Morin Edgar

8 juillet 1921

Faire la synthèse de l'ensemble des connaissances. Cette tâche, reposant sur le besoin d'unité de l'esprit humain, allait de soi dans l'antiquité, elle était encore possible à la Renaissance; depuis plus de deux siècles, elle est impossible en raison notamment de la multiplication des savoirs spécialisés. Trop de gens en ont toutefois conclu que ladite tâche, parce qu'elle est impossible, a cessé d'être nécessaire. Edgar Morin n'est pas tombé dans ce piège. Il a compris au contraire que l'éclatement du savoir rend l'effort de synthèse encore plus impérieux. Cela le mit dans l'obligation de tenter l'impossible. Là se trouve l'étincelle initiale et le sens de son œuvre.

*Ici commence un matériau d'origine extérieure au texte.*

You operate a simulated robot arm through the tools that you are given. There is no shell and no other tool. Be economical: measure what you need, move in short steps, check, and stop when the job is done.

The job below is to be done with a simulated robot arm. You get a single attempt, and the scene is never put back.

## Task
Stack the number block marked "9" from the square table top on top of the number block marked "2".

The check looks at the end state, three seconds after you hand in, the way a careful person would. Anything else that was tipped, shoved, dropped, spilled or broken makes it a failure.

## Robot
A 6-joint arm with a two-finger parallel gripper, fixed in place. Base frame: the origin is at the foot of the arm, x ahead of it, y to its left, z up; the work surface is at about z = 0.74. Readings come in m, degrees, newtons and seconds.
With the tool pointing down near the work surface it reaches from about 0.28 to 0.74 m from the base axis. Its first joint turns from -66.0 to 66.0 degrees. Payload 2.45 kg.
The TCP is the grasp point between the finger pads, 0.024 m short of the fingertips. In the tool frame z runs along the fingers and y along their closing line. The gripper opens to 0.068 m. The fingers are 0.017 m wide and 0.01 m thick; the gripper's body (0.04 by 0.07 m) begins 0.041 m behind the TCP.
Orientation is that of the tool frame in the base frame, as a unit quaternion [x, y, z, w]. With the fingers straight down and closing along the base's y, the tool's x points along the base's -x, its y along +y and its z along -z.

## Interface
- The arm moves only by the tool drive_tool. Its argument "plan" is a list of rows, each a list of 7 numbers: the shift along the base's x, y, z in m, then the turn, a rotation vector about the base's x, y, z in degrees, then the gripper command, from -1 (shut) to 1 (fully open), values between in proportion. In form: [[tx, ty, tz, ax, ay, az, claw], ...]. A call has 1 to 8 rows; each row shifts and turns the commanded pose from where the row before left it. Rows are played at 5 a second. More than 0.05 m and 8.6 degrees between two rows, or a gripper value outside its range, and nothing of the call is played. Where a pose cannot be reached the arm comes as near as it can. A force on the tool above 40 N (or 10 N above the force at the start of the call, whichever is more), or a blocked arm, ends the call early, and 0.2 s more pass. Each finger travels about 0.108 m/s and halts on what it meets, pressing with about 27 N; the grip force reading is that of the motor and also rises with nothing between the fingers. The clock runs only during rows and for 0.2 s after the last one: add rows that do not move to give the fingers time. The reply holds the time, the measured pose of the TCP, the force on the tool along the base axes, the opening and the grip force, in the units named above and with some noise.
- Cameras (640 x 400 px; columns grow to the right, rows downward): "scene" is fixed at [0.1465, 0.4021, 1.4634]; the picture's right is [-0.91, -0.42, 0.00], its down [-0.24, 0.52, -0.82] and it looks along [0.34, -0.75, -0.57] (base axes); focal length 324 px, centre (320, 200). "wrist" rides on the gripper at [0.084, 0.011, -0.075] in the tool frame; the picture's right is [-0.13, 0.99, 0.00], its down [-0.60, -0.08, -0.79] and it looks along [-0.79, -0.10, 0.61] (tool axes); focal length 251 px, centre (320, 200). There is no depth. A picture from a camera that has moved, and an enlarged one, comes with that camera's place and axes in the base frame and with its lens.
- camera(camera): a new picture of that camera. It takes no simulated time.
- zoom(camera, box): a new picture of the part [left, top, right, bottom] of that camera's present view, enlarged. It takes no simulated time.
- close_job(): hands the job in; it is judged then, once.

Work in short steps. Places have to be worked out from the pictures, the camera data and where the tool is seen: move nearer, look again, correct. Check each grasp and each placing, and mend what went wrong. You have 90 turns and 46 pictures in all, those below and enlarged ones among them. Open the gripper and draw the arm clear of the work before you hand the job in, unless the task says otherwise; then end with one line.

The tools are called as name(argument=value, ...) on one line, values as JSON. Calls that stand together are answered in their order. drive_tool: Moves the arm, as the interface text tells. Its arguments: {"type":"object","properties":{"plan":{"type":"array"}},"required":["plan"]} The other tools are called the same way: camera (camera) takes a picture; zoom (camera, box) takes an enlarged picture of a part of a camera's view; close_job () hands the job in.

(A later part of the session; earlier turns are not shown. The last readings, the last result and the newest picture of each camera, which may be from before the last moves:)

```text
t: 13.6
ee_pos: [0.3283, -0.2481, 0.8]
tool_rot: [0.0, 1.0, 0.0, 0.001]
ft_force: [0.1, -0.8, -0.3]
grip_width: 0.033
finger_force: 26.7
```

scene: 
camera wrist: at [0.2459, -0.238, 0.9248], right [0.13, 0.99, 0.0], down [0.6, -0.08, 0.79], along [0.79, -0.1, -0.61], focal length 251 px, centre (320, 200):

Au milieu du XXe siècle, pour remédier au même mal, C.P.Snow, écrivain et physicien anglais, proposa l'idéal de troisième culture, synthèse de la culture scientifique et de la culture littéraire. Son message n'eut guère d'écho sauf peut-être dans les hauts lieux du savoir californien où se forma autour de l'idée de troisième culture le club des digerati. Edgar Morin ira beaucoup plus loin: jusqu'à l'abolition des frontières entre les disciplines. Face aux contraintes artificielles dans la connaissance, il fera preuve d'une liberté rappelant celle de Goethe, lequel s'adonna à la géologie, la botanique, la physique, la littérature. Il est vrai que l'ère de la spécialisation s'ouvrait à peine à ce moment.

Elle atteingnait son sommet quand Edgar Morin est entré en scène. On peut dire de ce cavalier français qu'il partit d'un aussi bon pas que Descartes, mais dans la direction opposée :vers le plus complexe plutôt que vers le plus simple.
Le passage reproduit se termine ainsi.